# TASK LIST:
1. Transcribe the article beginning at "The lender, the". Stop after "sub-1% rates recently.".
2. Extend the article, starting right after its last sentence.

[Start of ARTICLE]

The recent mortgage price war between High Street lenders took another turn today with the introduction of Halifax’s lowest ever two-year fixed rate.
The lender, the biggest in the UK mortgage market, have cut rates across their range by up to a third, and have introduced a new 0.83% rate, fixed for two years, shifting focus back to HSBC and Nationwide, who have each produced headline grabbing sub-1% rates recently.
Following the cooling of a red-hot property market during June, the market remains buoyant and the main players of the mortgage industry are using this time to further tighten their grip on the industry with these historically low rates. Halifax have also looked to the future in adding a new 10-year fixed rate to their line-up.
“With house prices booming and interest rates falling, there have been understandable concerns from clients about what this would mean to the market in terms of rates in the medium term” says Andy McBride, director of Professional Contractor Mortgages. “While many other banks have also priced their rates at attractive levels, Halifax have taken a step further and catered for those looking at longer term value with the addition of a ten-year fix.”
Longer term fixed rates have been scarce in their availability of late, thanks largely to a volatile housing market over the past five years, from Brexit through to the pandemic and now the economic recovery of both.

[End of ARTICLE]
[Start of DATASET EXCERPTS]

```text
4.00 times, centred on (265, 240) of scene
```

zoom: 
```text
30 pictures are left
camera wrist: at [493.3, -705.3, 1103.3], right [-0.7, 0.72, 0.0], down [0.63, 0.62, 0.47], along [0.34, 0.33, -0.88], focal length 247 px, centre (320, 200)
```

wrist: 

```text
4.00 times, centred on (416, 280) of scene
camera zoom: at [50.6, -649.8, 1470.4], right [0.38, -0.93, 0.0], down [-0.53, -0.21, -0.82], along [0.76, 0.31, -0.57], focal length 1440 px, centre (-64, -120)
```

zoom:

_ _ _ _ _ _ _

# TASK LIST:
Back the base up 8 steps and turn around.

[End of DATASET EXCERPTS]

# RESPONSES IN ORDER:
1.
The lender, the biggest in the UK mortgage market, have cut rates across their range by up to a third, and have introduced a new 0.83% rate, fixed for two years, shifting focus back to HSBC and Nationwide, who have each produced headline grabbing sub-1% rates recently.

2.
Concerns raised by some risk averse borrowers have been listened to by Halifax when coming up with pricing on their new rates, notably a 2.07% rate, fixed for ten years, available from today.
“Ten-year fixed rates have very rarely offered particularly good value in the past” says McBride. “Nationwide offered a ten-year rate up to about 2015 which was significantly more expensive than the five-year rates of the time. To think back then that an offer of a ten-year fix at a little over 2% would be on the table in 2021 would be absolute lunacy.”
“With house prices continuing to rise, and interest rates falling further still, the point at which the scales begin to tip and value seeps from the mortgage market could be approaching sooner rather than later, with the Bank of England voting to keep Base Rate at 0.1% last week amid some considerable opposition.”
In announcing their Base Rate decision last week, the Bank of England’s Monetary Policy Committee reported that they expect inflation to rise to 4% in the final quarter of 2021, adding further pressure onto mortgage interest rates.
There is a word of caution from McBride towards those who still enjoy historic base rate trackers, who may have been thinking about remortgaging for some time, that the sliding doors moment could be fast approaching.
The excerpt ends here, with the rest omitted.